━━━ Passage shown ━━━
Menuju konten utama
Mozaik

Narasi Lokal dan Tragedi yang Terkubur di Lubang Buaya

Di balik memori kolektif yang tertancap kuat soal G30S, Lubang Buaya menyimpan kisahnya tersendiri yang lahir dari masa lampau yang bercampur mitos.

Narasi Lokal dan Tragedi yang Terkubur di Lubang Buaya
Sumur Lubang Buaya. wikimedia/Chris Woodrich

tirto.id - Di bawah langit muram, truk militer melaju pelan menembus semak belukar. Lampu sorotnya menyingkap wajah-wajah tegang: para jenderal yang diculik, tangan terikat, mata menatap gelap yang tak memberi jawaban. Di sisi lain, pasukan bersenjata berdiri kaku.

Hanya derap sepatu, bisikan perintah, dan musik latar yang kian mencekam, mengiris sunyi. Di sebuah bangunan sederhana, para jenderal diikat dan diinterogasi sebelum akhirnya digiring satu per satu.

Kamera menyorot dengan sudut rendah dan pencahayaan temaram saat salah satu adegan silet ditarik pelan di atas kulit, cukup untuk membuat penonton menutup matanya sembari menggenggam tangan satu sama lain. Tubuh-tubuh itu kemudian dijatuhkan ke dalam sumur tua berdiameter 75 sentimeter dan kedalaman 12 meter di pinggiran Jakarta Timur: Lubang Buaya.

Penonton tak diberi ruang untuk berpaling sebab kamera menuntut untuk terus menyaksikan, mengingat, dan menggigil. Film Penumpasan Pengkhianatan G30S/PKI (1982) yang menggambarkan peristiwa pada malam 30 September 1965 itu berhasil menjadi alat pembentuk memori dari generasi ke generasi.

Kawasan Lubang Buaya sejak itu menjadi simbol bengis dan pengkhianatan, diabadikan dalam narasi resmi negara.
━━━ Source data ━━━
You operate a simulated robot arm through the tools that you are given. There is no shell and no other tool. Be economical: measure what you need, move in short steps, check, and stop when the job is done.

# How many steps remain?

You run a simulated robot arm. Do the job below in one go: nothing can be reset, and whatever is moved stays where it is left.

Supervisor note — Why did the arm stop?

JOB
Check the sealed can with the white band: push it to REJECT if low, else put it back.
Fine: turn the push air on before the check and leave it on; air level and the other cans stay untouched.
━━━
Carry the passage shown on from its last sentence.

▶ [Response for this exercise]
Di Antara Buaya dan Banjir

Nama Lubang Buaya diyakini dalam beberapa versi. Wilayah ini dulunya merupakan daerah rawa yang berimpitan dengan Kali Sunter yang bermuara di Teluk Jakarta. Pada masa lalu, sungai ini dikenal menjadi habitat buaya.

Kata “lubang” merujuk pada ceruk atau liang di tepi sungai tempat buaya bersembunyi atau bertelur. Menurut penelitian Lilie Suratminto dari Universitas Indonesia, penamaan semacam ini lazim dalam tradisi toponimi Betawi, yakni nama tempat sering diambil dari suasana atau keadaan setempat, termasuk alam atau hewan yang dominan di wilayah tersebut.

Narasi lain datang dari kisah Pangeran Syarif bin Syeikh Abdul Rahman atau Datok Banjir pada abad ketujuh. Merujuk jurnal Local History & Heritage, ia disebut dalam berbagai cerita lisan dan sumber lokal sebagai manusia pertama yang menghuni kawasan tersebut secara spiritual dan sosial, sekaligus sebagai penjaga wilayah dari gangguan makhluk gaib.

Kawasan Alam Lubang Buaya

Kondisi lahan yang dijadikan tempat pembuangan sampah oleh Sudin Pertamanan dan Hutan Kota (Tamhut) di Jalan Rawabinong, Lubang Buaya, Cipayung, Jakarta Timur, Rabu (18/12/2024). ANTARA/Syaiful Hakim

Menurut cerita rakyat yang berkembang di masyarakat sekitar Cipayung dan Pondok Gede, Datok Banjir merupakan keturunan ulama Arab atau Melayu, kemungkinan besar dari jalur Sayyid atau Syarif, yang datang ke wilayah Batavia untuk berdakwah.

Dalam satu kisah yang paling populer, ia diminta oleh warga untuk mengatasi gangguan siluman buaya putih yang bersemayam di lubuk sungai di kawasan Kali Sunter. Konon, buaya-buaya tersebut bukan hanya buaya fisik, tetapi juga buaya gaib yang mencelakai warga yang hendak menyeberang sungai.

Dalam pertarungan spiritual yang disebut dalam cerita lisan, Datok Banjir berhasil menaklukkan siluman tersebut, dan sejak saat itu wilayah itu disebut sebagai Lubang Buaya yang berarti lubang tempat buaya (baik nyata maupun gaib) bersemayam dan kemudian dikalahkan.

Masih menurut cerita lisan masyarakat setempat, saat pasukan Belanda mencoba menguasai wilayah Lubang Buaya, Pangeran Syarif memanjatkan doa yang menyebabkan pasukan Belanda melihat wilayah Lubang Buaya sebagai lautan air banjir, sehingga mereka tidak berani masuk atau menyerang.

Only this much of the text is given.